*To be done:* Your answer is an exact quotation from the extracted text: it starts at "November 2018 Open" and ends at "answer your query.".

* start Extracted text *

November 2018 Open Day

Exhibition Report

The NFMRS annual open day was held on 25 November 2018 at Brockenhurst Village Hall. Amongst the NFMRS layouts there were also layouts kindly presented from other model railway clubs- 14 layouts in total. There were also several trade stands. We had nearly 450 visitors on the day which made the village hall very busy.

If you came to our open day, we hope you enjoyed your visit and will come to our exhibition in May 2019. Watch out for details on our website.

So, here is a brief description of the layouts on display in 'no particular order'. If you have any questions or require further details on any aspect of the open day, please contact our website and we will be pleased to answer your query.

In the main hall our large club layout 'Knightwood Canalside MPD' once again attracted much attention. The layout is some years old now and requires lots of TLC, but it's all worth it when there is so much to see.

The complexity of this layout is extraordinary with so many sidings and turnouts. The level of detail is also very high with many points of interest.

The size of Knightwood can be appreciated here.

Also in the main hall was club layout Mossbank, alongside Knightwood. You may have seen this large layout at an earlier open day and still provides lots of interest.

The layout depicts the late 1990s and is nearly all freight based rolling stock.

The layout has recently been extended from an end to end layout with the addition of a large fiddle yard at the rear, with all the additional boards at the ends the scenic work is still in progress.

You can see more photos and read more information for Mossbank and Knightwood on the layouts page of our website.

* end Extracted text *
* start Dataset extract *

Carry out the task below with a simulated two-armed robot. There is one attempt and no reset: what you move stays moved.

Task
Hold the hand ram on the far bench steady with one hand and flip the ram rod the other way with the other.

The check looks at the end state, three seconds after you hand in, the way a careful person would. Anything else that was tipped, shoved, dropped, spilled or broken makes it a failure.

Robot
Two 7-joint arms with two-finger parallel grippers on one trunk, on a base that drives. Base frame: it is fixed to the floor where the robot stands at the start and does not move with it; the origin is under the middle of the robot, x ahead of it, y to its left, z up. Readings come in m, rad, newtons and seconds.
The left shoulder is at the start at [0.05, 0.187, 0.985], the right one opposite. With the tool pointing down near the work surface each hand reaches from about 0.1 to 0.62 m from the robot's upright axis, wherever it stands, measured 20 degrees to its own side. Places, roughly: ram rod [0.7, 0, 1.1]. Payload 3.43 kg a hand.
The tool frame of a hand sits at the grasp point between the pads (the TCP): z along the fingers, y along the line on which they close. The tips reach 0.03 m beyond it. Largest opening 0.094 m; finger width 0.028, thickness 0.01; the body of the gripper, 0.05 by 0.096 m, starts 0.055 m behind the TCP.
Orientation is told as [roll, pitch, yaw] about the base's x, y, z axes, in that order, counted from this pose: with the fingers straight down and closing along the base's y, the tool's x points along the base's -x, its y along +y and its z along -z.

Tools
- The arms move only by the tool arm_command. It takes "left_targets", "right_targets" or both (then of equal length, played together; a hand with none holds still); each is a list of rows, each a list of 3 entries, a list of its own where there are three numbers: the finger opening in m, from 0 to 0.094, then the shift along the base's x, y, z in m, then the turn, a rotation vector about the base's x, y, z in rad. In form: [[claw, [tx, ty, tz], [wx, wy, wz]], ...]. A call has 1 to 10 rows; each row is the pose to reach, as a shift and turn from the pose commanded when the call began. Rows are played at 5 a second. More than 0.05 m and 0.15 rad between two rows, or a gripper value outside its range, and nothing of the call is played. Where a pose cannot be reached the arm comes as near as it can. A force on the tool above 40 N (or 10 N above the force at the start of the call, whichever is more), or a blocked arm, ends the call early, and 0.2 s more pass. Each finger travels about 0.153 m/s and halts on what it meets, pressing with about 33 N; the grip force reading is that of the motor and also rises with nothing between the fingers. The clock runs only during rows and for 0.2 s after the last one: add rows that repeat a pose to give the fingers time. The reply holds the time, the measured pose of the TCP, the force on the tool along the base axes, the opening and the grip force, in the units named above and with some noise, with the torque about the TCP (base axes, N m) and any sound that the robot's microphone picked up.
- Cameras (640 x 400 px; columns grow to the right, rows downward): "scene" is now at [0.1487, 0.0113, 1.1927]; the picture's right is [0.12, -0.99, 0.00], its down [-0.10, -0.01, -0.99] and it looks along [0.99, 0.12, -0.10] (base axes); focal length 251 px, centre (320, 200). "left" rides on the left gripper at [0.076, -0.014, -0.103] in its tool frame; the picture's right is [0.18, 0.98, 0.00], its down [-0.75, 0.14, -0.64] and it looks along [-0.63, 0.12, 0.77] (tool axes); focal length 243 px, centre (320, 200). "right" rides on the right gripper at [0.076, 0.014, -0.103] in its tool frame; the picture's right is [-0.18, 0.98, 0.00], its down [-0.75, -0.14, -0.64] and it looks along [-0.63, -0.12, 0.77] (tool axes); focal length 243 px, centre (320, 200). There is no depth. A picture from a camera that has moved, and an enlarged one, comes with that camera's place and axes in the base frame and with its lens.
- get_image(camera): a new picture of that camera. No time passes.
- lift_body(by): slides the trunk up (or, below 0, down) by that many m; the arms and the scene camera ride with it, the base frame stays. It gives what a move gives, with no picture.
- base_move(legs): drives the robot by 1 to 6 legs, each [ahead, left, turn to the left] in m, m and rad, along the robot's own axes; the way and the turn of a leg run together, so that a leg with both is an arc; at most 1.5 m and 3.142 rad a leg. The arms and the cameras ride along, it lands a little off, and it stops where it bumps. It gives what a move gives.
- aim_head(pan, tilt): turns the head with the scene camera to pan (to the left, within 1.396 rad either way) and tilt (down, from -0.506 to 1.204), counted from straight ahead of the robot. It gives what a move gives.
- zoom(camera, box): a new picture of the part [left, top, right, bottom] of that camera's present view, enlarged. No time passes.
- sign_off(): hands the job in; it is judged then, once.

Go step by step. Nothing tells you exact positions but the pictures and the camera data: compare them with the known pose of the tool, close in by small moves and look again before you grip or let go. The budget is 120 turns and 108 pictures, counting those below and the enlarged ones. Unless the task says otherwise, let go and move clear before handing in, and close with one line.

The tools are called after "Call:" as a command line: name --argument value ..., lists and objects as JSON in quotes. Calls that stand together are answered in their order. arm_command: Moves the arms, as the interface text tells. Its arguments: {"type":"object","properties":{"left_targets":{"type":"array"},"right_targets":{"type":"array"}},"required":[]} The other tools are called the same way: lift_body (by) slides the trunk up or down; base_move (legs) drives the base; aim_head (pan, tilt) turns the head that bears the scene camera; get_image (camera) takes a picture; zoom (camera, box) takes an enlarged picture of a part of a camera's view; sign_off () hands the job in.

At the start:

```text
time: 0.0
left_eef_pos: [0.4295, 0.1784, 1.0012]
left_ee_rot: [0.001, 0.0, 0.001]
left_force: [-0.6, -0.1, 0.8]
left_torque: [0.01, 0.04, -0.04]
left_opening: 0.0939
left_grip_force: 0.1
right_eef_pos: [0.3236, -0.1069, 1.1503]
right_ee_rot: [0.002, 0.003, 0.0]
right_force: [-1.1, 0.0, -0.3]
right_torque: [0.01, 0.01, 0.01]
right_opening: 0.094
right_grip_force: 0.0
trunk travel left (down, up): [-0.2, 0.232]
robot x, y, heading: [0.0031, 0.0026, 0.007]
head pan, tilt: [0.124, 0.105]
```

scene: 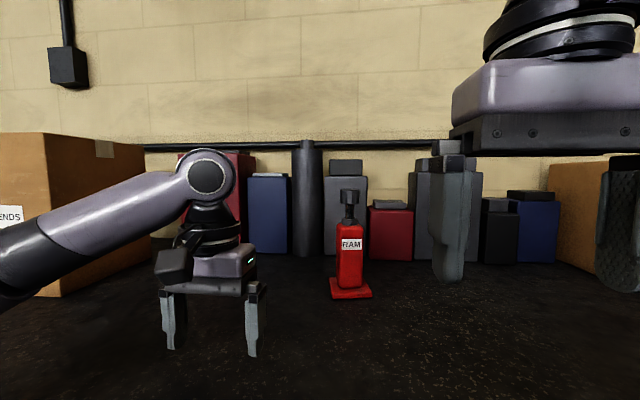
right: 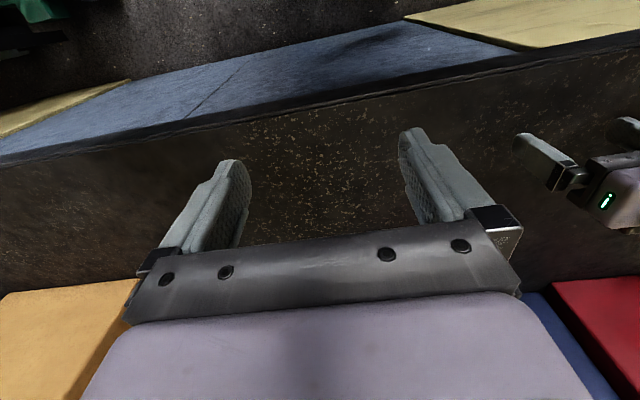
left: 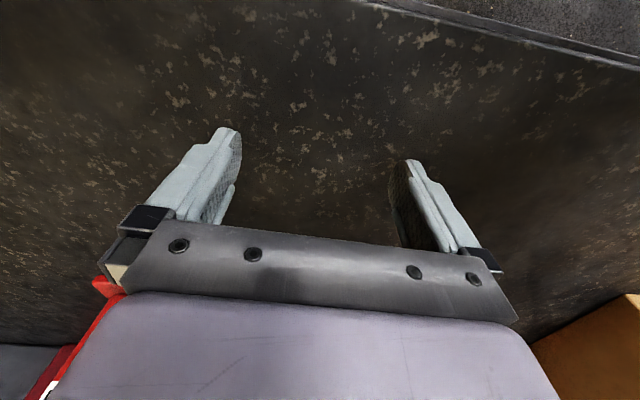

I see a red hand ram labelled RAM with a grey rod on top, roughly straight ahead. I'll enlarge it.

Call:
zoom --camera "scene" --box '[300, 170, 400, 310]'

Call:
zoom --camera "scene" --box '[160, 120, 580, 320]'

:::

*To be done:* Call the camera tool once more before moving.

* end Dataset extract *

*Complete response:*
November 2018 Open Day

Exhibition Report

The NFMRS annual open day was held on 25 November 2018 at Brockenhurst Village Hall. Amongst the NFMRS layouts there were also layouts kindly presented from other model railway clubs- 14 layouts in total. There were also several trade stands. We had nearly 450 visitors on the day which made the village hall very busy.

If you came to our open day, we hope you enjoyed your visit and will come to our exhibition in May 2019. Watch out for details on our website.

So, here is a brief description of the layouts on display in 'no particular order'. If you have any questions or require further details on any aspect of the open day, please contact our website and we will be pleased to answer your query.